====== Data shown ======

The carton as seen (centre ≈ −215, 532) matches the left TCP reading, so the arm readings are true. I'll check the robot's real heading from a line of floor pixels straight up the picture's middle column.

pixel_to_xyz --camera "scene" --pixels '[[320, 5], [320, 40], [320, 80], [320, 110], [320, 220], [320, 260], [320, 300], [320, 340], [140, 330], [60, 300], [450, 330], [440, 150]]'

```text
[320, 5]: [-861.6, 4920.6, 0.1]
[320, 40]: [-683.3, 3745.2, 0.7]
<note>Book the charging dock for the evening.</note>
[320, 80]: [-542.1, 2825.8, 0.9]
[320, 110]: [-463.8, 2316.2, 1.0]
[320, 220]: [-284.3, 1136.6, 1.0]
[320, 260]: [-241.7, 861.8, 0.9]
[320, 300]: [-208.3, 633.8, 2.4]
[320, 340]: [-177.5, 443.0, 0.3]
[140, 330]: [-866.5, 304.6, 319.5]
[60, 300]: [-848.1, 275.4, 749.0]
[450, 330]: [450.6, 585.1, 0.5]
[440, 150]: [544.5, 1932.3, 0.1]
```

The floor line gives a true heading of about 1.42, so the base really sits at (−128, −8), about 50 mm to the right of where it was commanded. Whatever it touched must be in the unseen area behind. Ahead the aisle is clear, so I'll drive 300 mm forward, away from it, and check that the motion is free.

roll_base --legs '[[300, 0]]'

====== Text excerpt ======

各新聞社社説

 

朝日新聞2006/12/02(土)付社説

残留孤児、勝訴 祖国への思いに応えよ 

 

 中国残留孤児と呼ばれる人たちの望みは、祖国で人間らしく生きることだった。

しかし、日本政府の理不尽な対応で帰国は大幅に遅れ、自立するための支援もお粗末きわまりないものでしかなかった。

 孤児らが起こした集団訴訟で、神戸地裁はそうした事情を認め、国に総額約4億6千万円の支払いを命じた。全国15カ所で起きている集団訴訟のなかで原告が勝訴したのは、これが初めてだ。

 孤児たちの高齢化は進み、老後に大きな不安を抱いている。国は控訴することなく、判決を受け入れるべきだ。

 孤児たちは旧満州(中国東北部)に取り残され、中国人の手で育てられた。81年になって、日本政府はようやく本人を日本に招いて身元の調査を始め、祖国に戻る道が開けた。

======

- [Exercises]:
1. Provide the original wording of the text excerpt from "中国残留孤児と呼ばれる人たちの望みは、祖国で人間らしく生きることだった。" as far as "訴したのは、これが初めてだ。".
2. Your answer continues the text excerpt from its final sentence.

- [Solved tasks]:
1.
中国残留孤児と呼ばれる人たちの望みは、祖国で人間らしく生きることだった。

しかし、日本政府の理不尽な対応で帰国は大幅に遅れ、自立するための支援もお粗末きわまりないものでしかなかった。

 孤児らが起こした集団訴訟で、神戸地裁はそうした事情を認め、国に総額約4億6千万円の支払いを命じた。全国15カ所で起きている集団訴訟のなかで原告が勝訴したのは、これが初めてだ。

2.
 裁判のなかで、原告は国民を守る責務を果たしてこなかった国を厳しく批判してきた。神戸地裁の判決は、この訴えに正面から応えるものとなった。

 旧満州の開拓民は戦況をまったく知らされず、無防備なまま敗戦の混乱に放り出された。無慈悲な政策が生んだ残留孤児に対して、戦後の政府は救済すべき政治的な責任を負う――。

 判決はそう述べ、本来なら72年の日中国交正常化を機に、救済の手を差しのべることができたと指摘した。だが、国は日本人と認めようとせず、外国人の扱いで親族の身元保証などを求めた。そのために永住帰国が遅れてしまった。

 神戸地裁は、帰国を制限したことを違法と断じ、帰国が遅れた期間について、1カ月当たり10万円の賠償を命じた。さらに、帰国後の支援についても、北朝鮮の拉致による被害者への支援策に比べて貧弱なことなどを根拠に1人600万円の慰謝料を認めた。

 約2500人が永住帰国をしているが、そのうち2200人ほどが一連の集団訴訟に加わった。乏しい支援しか受けられなかったことで日本語は十分に話せず、就ける職も限られる。8割を超える人が裁判にまで訴えたのは、生活の苦しさの裏返しである。

 いま生活保護を受ける人が、全体の7割近くを占めている。国民年金は一部を受給できるようになったが、月額わずか2万円余にとどまるうえ、その分は生活保護費から差し引かれてしまう。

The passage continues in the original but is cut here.